Grudado na cadela, ficava livre das investidas do malvado cachorro vizinho e,
assim, sobreviveu. Sobreviveu porque passou a agir como cachorro, a fim de
salvar a pele... Ou melhor, o pelo... Quer dizer, as penas. E, desde então, o
galinho cresceu dormindo no canil ao lado da cadela, comendo comida de
cachorro, deitando de lado como cachorro, ignorando as galinhas, essas coisas
caninas. Morreu anos mais tarde, convicto de que era cão. Como?
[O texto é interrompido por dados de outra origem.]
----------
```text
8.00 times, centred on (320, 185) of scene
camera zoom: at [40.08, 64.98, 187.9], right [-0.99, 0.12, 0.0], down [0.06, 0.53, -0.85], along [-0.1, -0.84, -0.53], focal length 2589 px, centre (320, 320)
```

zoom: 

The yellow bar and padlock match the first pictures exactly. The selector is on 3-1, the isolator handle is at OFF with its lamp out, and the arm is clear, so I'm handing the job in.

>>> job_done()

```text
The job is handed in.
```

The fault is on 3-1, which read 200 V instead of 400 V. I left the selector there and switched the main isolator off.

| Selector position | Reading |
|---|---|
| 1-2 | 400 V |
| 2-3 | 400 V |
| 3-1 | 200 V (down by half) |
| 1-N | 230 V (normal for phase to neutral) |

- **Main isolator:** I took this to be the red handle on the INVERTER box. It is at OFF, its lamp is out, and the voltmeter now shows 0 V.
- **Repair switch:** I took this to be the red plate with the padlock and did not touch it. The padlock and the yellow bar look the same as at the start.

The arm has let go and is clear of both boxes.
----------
Porque foi estimulado a isso. O
exemplo real da história do galinho com alma de cachorro comprova minha tese de
que podemos ser o que quisermos. Nosso caminho quem define somos nós mesmos. Eu
não deixei de ser astronauta, conforme meu sonho de criança, pelo fato de não
ter capacidade para tanto. Eu apenas segui outro rumo. Mas poderia, sim, ter
sido diplomata, marceneiro, ator, com a mesma competência com que sou o que
quer que eu seja hoje. Da mesma forma, poderia ter sido um fracassado, um
criminoso, um assassino, um invejoso, um recalcado. Sou o que escolho ser, dentro
das possibilidades daquilo que o universo me coloca à disposição. Poderia até
ser galo. Ou cachorro.
(Crônica publicada no jornal Pioneiro em 20 de novembro de 2015)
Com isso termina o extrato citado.